In 1979 Pemba was awarded an honorary Master of Arts degree by the University of Fort Hare. He had handed over the running of his store to his family and was painting full-time. He began to portray the Xhosa people practicing their traditional customs in an urban rather than rural setting. By the end of the eighties he had become one of South Africa’s most revered black artists, finally receiving recognition for his contribution to South African art. Commercial success followed, culminating in two very successful exhibitions at the Everard Read Gallery in Johannesburg in 1991 and 1992.
In 1996 he was the subject of a large touring retrospective exhibition organised by the South African National Gallery, with a catalogue edited by Hayden Proud and Barry Feinberg. The same year saw the publication of a monograph on the artist by Sarah Hudleston, ‘George Pemba:Against All Odds’.
Despite years of adversity and poverty, George Pemba’s painting career spanned six decades - providing a visual history of what he had witnessed in a transforming South Africa. Working mostly in isolation, he had established himself as a pioneer of social realism, taking his inspiration from the realities and struggles of urban black people’s everyday lives in a troubled South Africa.

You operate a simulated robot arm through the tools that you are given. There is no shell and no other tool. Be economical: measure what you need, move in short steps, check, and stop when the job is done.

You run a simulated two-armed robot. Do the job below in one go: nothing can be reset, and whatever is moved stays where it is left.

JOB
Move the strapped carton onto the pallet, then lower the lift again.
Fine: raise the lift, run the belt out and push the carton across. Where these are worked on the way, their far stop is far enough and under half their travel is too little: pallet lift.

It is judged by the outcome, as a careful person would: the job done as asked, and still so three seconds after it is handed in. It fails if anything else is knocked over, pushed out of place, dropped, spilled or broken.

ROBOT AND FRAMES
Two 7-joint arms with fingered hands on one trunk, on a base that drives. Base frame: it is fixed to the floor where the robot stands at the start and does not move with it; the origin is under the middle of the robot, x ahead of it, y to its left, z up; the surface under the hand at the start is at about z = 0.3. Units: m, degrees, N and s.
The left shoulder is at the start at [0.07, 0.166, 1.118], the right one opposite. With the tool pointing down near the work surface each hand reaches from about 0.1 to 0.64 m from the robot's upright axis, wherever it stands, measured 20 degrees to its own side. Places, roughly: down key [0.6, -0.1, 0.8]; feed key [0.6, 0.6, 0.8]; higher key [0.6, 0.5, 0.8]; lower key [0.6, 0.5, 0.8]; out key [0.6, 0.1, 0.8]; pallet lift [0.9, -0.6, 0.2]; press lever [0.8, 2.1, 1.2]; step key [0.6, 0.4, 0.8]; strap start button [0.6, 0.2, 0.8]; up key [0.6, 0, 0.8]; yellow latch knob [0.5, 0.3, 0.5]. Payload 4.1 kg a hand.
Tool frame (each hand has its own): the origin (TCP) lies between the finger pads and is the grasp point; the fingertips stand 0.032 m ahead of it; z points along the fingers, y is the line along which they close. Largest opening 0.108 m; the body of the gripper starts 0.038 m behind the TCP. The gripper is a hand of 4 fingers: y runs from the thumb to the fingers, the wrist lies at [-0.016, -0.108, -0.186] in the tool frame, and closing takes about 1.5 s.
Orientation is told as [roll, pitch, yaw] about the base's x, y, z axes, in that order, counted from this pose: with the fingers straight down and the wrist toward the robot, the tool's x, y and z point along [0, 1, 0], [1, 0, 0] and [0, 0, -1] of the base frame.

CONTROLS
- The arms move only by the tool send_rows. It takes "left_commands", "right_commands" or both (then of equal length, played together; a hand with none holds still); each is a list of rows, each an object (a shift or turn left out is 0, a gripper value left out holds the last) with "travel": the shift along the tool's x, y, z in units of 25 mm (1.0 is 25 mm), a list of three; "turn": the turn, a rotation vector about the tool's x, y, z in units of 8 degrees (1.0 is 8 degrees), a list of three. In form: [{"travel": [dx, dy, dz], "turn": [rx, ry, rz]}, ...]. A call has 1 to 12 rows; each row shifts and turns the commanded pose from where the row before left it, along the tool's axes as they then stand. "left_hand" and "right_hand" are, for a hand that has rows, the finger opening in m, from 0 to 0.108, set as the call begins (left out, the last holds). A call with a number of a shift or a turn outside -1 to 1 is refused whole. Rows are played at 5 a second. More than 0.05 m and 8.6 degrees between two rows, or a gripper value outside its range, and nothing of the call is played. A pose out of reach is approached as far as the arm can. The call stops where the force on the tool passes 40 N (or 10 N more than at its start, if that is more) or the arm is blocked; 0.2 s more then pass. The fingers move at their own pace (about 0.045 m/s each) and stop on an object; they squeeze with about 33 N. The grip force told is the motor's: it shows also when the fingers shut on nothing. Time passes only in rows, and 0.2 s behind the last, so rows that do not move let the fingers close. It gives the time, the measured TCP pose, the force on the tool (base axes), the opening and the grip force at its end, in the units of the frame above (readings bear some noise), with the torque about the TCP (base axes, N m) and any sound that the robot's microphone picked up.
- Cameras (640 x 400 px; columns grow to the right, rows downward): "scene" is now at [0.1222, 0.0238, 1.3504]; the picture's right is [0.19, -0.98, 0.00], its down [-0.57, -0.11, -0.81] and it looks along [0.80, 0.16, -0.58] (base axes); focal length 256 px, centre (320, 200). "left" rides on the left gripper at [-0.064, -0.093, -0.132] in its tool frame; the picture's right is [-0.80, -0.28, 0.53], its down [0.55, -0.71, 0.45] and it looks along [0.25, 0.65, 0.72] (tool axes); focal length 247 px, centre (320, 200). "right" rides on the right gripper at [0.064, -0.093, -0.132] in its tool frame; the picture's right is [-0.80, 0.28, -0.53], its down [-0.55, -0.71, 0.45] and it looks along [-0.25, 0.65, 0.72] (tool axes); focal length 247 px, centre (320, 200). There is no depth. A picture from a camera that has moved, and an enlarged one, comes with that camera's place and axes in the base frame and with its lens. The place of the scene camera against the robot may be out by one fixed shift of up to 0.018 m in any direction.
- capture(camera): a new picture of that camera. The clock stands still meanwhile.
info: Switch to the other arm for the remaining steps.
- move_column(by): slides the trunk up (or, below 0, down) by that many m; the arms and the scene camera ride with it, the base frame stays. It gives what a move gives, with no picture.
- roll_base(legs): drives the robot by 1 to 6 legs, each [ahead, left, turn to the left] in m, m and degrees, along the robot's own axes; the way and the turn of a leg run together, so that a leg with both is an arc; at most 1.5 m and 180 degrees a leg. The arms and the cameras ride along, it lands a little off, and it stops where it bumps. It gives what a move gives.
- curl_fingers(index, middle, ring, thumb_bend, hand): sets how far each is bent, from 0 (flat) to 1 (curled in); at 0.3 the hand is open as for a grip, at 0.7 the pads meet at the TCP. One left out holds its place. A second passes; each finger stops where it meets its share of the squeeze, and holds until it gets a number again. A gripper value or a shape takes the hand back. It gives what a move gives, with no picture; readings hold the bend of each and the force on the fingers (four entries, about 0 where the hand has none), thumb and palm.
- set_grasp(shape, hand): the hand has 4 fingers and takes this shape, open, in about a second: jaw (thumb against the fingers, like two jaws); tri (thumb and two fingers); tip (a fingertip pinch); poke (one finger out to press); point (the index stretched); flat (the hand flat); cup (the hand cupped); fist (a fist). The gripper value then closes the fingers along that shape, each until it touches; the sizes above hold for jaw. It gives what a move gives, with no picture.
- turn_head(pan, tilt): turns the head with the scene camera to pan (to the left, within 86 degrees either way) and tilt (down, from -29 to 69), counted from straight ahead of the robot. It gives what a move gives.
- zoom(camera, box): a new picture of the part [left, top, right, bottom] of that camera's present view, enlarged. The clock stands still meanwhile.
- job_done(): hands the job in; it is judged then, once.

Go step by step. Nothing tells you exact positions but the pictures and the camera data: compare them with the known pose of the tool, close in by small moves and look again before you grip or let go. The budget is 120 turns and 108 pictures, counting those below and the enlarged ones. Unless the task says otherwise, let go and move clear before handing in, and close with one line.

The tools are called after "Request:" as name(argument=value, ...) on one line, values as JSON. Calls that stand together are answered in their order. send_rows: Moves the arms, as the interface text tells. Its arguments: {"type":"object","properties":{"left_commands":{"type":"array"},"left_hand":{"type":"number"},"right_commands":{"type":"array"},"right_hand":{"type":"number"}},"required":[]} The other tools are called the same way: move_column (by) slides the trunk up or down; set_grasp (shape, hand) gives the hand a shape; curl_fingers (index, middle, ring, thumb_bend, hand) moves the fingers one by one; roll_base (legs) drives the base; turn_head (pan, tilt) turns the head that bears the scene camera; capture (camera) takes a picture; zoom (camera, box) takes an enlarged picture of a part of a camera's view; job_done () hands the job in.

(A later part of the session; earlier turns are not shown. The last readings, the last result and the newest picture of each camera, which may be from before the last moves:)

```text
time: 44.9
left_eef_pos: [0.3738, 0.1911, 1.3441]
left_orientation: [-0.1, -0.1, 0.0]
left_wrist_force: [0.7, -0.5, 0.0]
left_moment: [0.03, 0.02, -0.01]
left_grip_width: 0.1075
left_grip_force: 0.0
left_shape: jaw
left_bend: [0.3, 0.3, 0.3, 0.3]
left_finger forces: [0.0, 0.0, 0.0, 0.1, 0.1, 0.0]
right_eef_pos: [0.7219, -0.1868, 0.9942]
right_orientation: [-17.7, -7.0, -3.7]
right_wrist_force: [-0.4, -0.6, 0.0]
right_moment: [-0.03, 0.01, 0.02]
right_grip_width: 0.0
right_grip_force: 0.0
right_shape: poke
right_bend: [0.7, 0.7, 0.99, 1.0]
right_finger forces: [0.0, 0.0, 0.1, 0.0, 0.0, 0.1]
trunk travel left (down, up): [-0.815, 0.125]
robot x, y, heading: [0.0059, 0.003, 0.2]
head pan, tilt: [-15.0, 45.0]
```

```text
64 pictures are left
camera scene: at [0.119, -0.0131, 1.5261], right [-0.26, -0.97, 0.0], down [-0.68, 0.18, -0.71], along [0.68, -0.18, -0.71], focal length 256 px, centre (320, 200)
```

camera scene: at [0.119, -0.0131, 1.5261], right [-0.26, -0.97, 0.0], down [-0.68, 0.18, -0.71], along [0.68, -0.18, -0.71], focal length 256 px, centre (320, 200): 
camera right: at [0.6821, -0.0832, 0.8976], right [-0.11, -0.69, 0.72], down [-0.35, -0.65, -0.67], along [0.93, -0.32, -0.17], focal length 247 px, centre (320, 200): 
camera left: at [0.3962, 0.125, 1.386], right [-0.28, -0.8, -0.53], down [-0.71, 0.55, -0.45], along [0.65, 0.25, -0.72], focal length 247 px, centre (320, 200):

As Proud concludes in his obituary, ‘Pemba was an artist in love with painting, unashamedly claiming the best of both European and African traditions as his own. Possessed of a deep humility, a profound sense of human dignity, and a loving sense of humor, his memory deserves a special place in the nation’s heart’.
Bibliography
Proud, Hayden & Feinberg, Barry (Ed.). George Milwa Mnyaluza Pemba: Retrospective Exhibition Catalogue. Cape Town: SA National Gallery, 1996.
Jacqueline Nolte, ‘Sources and Style in the oil paintings of George Milwa Mnyaluza Pemba’, In Proud (ed).. pp.33-73
Hudleston, Satah, George Pemba – Against All Odds, Johannesburg, 1996.